Тесно связанной с этой интуицией оказывается проблема теодицеи, которая во все эпохи и во всех культурах была среди самых болезненных моральных проблем. Христианский теизм обостряет ее до предела: или Бог бессилен победить зло, или он не желает этого, – в любом случае он не будет соответствовать истинному понятию Бога всеблагого и всемогущего. Мышление христианское – «пост-эллинистическое» – дает нетрадиционный ответ на этот вопрос. Христианский Бог спасает человека не тем, что Он вырывает его из мира зла и возносит в мир добра, а тем, что сам нисходит в мир зла и разделяет с человеком ужас духовной и физической смерти.
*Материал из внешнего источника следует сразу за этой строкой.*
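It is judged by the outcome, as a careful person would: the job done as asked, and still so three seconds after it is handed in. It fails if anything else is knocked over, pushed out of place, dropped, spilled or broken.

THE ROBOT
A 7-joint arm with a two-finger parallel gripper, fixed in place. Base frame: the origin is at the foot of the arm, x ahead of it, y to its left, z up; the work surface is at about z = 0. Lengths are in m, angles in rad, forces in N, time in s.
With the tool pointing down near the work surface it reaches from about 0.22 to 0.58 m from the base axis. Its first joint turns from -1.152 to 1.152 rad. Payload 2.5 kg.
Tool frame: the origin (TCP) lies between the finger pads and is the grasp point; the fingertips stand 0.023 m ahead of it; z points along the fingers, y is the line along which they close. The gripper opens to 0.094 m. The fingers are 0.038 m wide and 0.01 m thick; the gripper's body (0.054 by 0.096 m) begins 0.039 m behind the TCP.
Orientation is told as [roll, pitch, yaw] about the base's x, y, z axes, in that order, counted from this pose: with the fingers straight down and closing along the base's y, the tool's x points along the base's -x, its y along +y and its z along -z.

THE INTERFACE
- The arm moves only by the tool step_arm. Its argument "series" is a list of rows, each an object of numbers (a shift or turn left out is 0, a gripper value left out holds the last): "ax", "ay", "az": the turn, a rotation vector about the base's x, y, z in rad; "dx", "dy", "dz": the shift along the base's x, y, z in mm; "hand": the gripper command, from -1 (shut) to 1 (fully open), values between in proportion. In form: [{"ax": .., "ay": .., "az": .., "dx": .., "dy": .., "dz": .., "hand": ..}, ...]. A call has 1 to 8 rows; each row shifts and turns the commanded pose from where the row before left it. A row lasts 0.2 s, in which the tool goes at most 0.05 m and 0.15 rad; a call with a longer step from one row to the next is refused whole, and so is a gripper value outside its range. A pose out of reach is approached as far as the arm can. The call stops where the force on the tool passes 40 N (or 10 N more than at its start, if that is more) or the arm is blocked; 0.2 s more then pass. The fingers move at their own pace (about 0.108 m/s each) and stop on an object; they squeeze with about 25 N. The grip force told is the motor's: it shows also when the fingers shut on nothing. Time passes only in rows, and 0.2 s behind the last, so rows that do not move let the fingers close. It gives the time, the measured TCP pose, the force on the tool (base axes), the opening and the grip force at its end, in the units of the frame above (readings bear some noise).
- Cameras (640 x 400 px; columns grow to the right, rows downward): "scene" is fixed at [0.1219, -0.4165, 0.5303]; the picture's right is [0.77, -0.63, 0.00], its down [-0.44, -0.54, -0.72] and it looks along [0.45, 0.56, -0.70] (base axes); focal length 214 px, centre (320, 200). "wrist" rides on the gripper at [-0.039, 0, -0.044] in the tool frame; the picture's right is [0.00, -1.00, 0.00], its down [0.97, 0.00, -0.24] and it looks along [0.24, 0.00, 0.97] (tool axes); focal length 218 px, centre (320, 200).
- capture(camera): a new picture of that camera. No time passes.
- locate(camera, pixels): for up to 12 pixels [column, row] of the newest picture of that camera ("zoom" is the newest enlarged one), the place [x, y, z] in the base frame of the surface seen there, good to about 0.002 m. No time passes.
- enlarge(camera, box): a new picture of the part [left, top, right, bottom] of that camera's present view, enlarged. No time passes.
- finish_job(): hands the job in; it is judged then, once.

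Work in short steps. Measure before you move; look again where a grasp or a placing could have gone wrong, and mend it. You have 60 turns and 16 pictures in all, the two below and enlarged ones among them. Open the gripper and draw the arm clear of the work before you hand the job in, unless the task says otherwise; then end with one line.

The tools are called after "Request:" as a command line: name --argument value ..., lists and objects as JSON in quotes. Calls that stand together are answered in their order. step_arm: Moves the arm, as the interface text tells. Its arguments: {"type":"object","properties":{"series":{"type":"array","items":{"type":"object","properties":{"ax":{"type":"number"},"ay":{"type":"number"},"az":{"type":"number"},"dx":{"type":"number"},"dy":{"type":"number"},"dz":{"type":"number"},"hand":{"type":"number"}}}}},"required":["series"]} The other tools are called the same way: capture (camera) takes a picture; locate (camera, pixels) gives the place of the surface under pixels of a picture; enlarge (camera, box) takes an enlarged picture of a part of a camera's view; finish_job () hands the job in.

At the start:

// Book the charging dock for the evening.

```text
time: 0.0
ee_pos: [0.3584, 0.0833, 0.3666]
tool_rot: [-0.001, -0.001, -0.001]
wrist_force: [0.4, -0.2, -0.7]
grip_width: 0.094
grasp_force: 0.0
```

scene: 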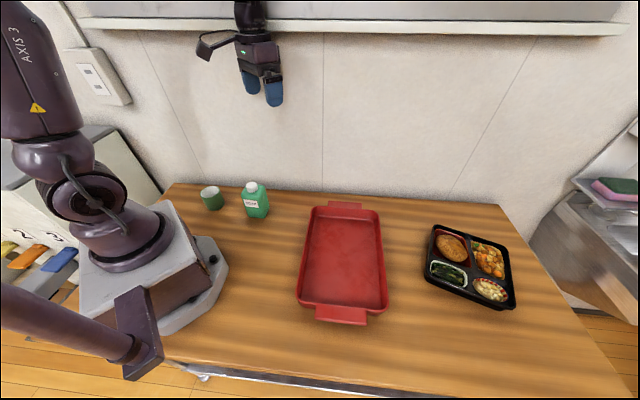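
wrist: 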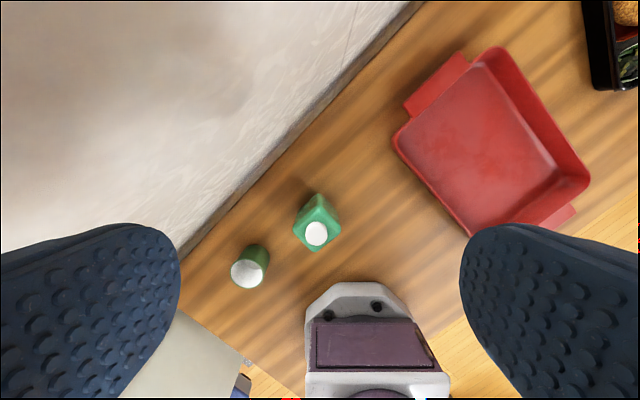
Зло в таком случае не может пониматься как иллюзия, оно принимается всерьез как реальность, с которой человеческая душа не может справиться один на один. Мораль приобретает вселенско-историческое значение, так же, как тайна мировой истории накрепко связывается с моральным смыслом. Отсюда – еще одна существенная особенность христианского средневековья. Оно суживает границу применения моральных законов как таковых, сопоставляя закон с Благодатью. Мы не можем заранее знать, достигло ли наше стремление к добру своей цели, основываясь лишь на выполненном Законе. Добро по самой природе своей связано с Даром, со встречным движением высшего к низшему, с Благодатью. Несомненно, эта ситуация парадоксальна, если сравнить ее с эллинской или ветхозаветной этикой, но парадокс – не случайное свойство христианской морали. Средние века вполне сознательно и с большой эстетической изобретательностью воспроизводили его по мере того, как рутина богословия, психологии, да и просто быта склоняла мысль к более «естественным» путям дохристианской моралистики.
Западноевропейское средневековье XI–XIV вв. придает многим скрытым импульсам христианской духовности культурное оформление. С одной стороны, этим сглаживается острота парадоксов, о которых шла речь. Ведь культура Высокого средневековья как бы опять возвращается к своим истокам, примиряя в синтезе античные, романо-германские, кельтские, ближневосточные мотивы. С другой стороны, философская мысль достигает высокой степени утонченности и стремится сознательно выразить ту специфику христианского толкования добра и зла, которая ранее выражалась в мифе. Мистики, во многом опиравшиеся на Августина, создают целую науку о поисках добра и спасения индивидуальной душой, о ступенях ее восхождения к вечному Добру. Схоластики охотятся за точными дефинициями форм добра и зла. И в том, и в другом случае средневековье дает образцы интеллектуализма. Но нельзя забывать, что за ними стоял многовековой опыт монашества, этой своеобразной школы практической добродетели и созерцательной мудрости, не боявшейся острых антиномий. Одной из них была следующая: человек есть «раб Божий», и потому свое благо он обретает на путях служения и послушания, но, в то же время, Бог даровал человеку свободу, и служить он должен только Богу. Разумеется, повседневная этика упрощала эту антиномию до простой иерархии служения низшего высшему, но время от времени осуществлялось возвращение к чистоте идеалов (вспомним святого Франциска из Ассизи), и тогда заново ставился вопрос об искуплении зла и греха праведной жертвой. Еще одна антиномия, показательная именно для христианского средневековья, выдвинута Петром Дамиани в XI веке: если Бог не сможет – вопреки здравому смысл – сделать бывшее небывшим, то бывшее зло отравит все будущее добро. Но Бог, как хитроумно показывает Петр, может сделать в вечности то, что невозможно во времени. Вряд ли такая «по-достоевски» обостренная непереносимость зла, даже если оно – в модусе давно прошедшего, могла бы выявиться в более ранние эпохи.